His productions include Semele (Scottish Opera and Florentine Opera, Milwaukee), Eugene Onegin, Tamerlano (Scottish Opera), Rigoletto (Opera Holland Park), Don Giovanni (Operosa Festival, Varna, Bulgaria), Carmen (Nordfjord, Norway), Cavalli's Giasone (Royal Academy of Music), and Mozart's Idomeneo (Florentine Opera).[2]

He is best known for The Full Monteverdi, his acclaimed reworking of Monteverdi's Fourth book of Madrigals with I Fagiolini, winning a Royal Philharmonic Society Award in 2006; it toured widely as a live production, including a run of performances at Lincoln Center for Performing Arts, New York City.[3] This was released in a film version in 2007 and has been awarded a Choc du Monde de la Musique.;[4][5] La Bouchardière was creative director at Polyphonic Films from 2006 to 2021 and created Music Room, a classical music television series for the cable channel Sky Arts.

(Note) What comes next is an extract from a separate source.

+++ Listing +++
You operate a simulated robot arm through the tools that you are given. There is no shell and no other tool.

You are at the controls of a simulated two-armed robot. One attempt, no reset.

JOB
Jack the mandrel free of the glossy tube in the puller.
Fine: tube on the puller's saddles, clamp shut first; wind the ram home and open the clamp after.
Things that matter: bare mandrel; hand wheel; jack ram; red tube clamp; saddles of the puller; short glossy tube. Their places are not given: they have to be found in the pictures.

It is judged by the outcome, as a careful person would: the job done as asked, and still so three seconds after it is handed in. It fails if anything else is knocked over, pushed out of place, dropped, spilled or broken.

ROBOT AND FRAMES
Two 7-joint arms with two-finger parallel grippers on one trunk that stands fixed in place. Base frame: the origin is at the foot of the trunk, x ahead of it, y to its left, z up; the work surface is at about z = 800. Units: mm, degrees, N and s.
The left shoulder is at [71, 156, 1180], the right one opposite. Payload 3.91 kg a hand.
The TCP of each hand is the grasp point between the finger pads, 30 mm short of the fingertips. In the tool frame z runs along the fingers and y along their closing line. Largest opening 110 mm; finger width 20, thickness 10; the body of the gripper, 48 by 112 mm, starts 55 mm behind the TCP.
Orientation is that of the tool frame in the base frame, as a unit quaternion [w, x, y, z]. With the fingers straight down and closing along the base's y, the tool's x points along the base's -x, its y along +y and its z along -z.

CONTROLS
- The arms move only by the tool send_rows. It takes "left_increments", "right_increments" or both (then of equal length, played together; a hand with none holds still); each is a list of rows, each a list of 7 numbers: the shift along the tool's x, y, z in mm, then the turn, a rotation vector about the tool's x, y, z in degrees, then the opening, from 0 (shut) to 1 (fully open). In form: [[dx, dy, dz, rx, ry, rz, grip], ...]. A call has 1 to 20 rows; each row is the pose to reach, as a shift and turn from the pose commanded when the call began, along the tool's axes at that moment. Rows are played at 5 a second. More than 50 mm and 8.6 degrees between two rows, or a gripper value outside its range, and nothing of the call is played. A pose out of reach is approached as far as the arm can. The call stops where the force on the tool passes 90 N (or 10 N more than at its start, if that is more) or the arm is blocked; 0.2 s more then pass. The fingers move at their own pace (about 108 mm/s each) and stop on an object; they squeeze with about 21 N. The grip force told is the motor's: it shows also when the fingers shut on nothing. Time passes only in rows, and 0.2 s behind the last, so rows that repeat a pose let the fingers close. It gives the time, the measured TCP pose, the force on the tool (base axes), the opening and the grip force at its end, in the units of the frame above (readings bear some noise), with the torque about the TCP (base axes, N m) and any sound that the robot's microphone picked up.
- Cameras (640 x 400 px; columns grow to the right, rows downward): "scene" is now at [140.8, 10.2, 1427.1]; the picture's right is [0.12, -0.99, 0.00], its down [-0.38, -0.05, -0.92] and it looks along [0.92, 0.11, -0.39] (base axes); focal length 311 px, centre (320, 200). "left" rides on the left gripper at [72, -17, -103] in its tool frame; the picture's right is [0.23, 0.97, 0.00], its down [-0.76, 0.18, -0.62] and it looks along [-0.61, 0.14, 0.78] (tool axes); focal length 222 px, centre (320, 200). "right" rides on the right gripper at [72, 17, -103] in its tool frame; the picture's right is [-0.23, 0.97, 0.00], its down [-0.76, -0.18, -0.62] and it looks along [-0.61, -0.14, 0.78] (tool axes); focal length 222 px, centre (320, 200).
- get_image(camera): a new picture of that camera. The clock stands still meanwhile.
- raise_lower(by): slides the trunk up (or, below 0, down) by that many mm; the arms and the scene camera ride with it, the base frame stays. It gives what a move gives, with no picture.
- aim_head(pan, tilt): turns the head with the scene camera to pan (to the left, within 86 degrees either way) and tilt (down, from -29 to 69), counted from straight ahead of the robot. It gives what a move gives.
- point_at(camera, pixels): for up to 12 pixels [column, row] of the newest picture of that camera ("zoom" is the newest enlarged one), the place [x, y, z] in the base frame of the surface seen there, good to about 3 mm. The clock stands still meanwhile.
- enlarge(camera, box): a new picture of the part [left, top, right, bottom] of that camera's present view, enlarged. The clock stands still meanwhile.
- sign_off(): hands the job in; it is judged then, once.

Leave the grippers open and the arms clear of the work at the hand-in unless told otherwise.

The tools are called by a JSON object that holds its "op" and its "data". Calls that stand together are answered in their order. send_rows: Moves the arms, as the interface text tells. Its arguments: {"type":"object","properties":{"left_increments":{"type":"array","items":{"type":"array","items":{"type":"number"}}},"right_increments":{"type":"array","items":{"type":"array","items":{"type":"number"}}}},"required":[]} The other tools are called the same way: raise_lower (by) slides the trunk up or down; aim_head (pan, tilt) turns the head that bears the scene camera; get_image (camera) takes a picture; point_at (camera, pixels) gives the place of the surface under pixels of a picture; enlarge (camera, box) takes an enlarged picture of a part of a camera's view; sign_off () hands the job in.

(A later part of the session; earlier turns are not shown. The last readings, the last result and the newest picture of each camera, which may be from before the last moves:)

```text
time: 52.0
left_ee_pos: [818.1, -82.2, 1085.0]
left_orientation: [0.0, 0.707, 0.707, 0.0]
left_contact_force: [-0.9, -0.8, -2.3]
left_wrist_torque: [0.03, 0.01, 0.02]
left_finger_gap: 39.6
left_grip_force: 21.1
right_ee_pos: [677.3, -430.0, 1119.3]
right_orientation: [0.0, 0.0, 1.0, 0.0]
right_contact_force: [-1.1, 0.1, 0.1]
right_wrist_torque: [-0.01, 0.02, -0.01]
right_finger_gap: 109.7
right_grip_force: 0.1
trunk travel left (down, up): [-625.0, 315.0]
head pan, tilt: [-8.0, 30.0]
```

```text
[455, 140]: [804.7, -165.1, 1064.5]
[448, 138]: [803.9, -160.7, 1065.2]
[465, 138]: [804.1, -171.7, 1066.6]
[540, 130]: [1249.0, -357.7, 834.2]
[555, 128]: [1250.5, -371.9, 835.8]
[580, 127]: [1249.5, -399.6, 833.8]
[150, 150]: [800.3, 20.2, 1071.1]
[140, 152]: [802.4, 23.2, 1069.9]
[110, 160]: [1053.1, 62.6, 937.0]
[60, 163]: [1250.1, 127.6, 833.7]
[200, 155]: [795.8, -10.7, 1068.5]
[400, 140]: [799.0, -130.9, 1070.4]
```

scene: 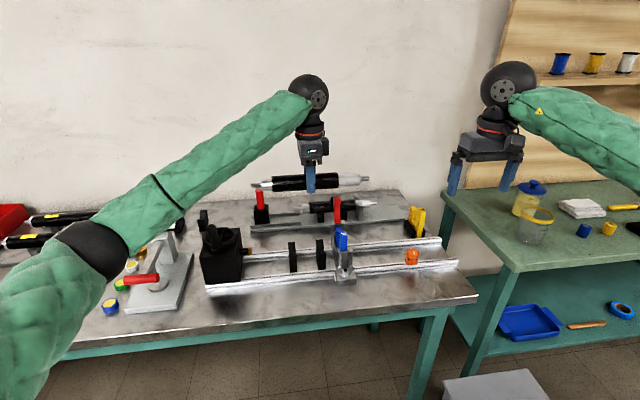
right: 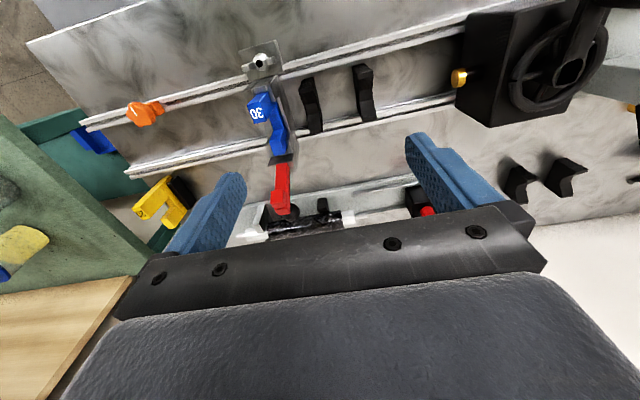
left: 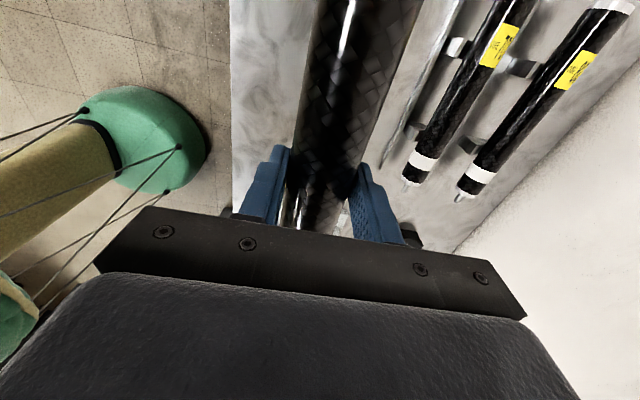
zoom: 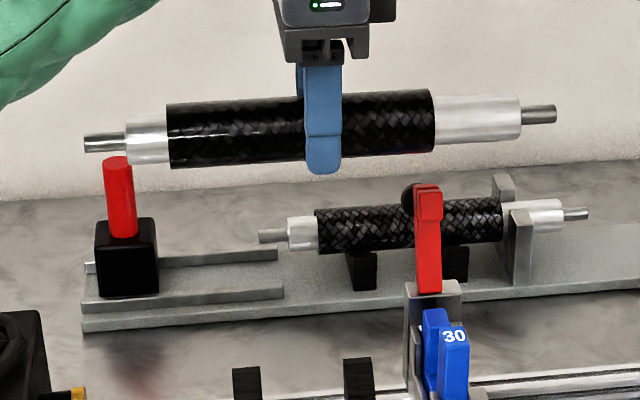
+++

He returned to Lincoln Center for Performing Arts, New York in July 2013 to direct a controversial reimagining of Lera Auerbach's a cappella opera The Blind (based on the symbolist play by Maurice Maeterlinck), for which the audience was blindfolded throughout.[6] In 2014, he directed a new production of John Adams' El Niño for Spoleto Festival USA, which was widely praised for taking a very different approach from that of its original director, Peter Sellars.[7] and returned to Spoleto Festival in 2019 to direct the first theatrical staging of Joby Talbot's Path of Miracles.[8]

References

  1. "About POLYPHONIC - Est. 2006".
  2. "Florentine's "Idomeneo": Thoroughly modern opera seria".
  3. Kozinn, Allan (24 July 2007). "What's on Tonight's Menu? A Torrid Lovers' Quarrel". The New York Times.
  4. "Matchmaking at the opera". TheGuardian.com. 11 November 2007.
  5. William Verrone: Adaptation and the Avant-Garde: Alternative Perspectives on Adaptation Theory and Practice (Bloomsbury, 2011)
  6. Schweitzer, Vivien (5 July 2013). "Listening to a Disconnected Society". The New York Times.
  7. Waleson, Heidi (3 June 2014). "An Intimate Adams Amid Bleak Offerings". Wall Street Journal.
  8. "Spoleto Festival USA 2019: Path of Miracles by the Westminster Choir".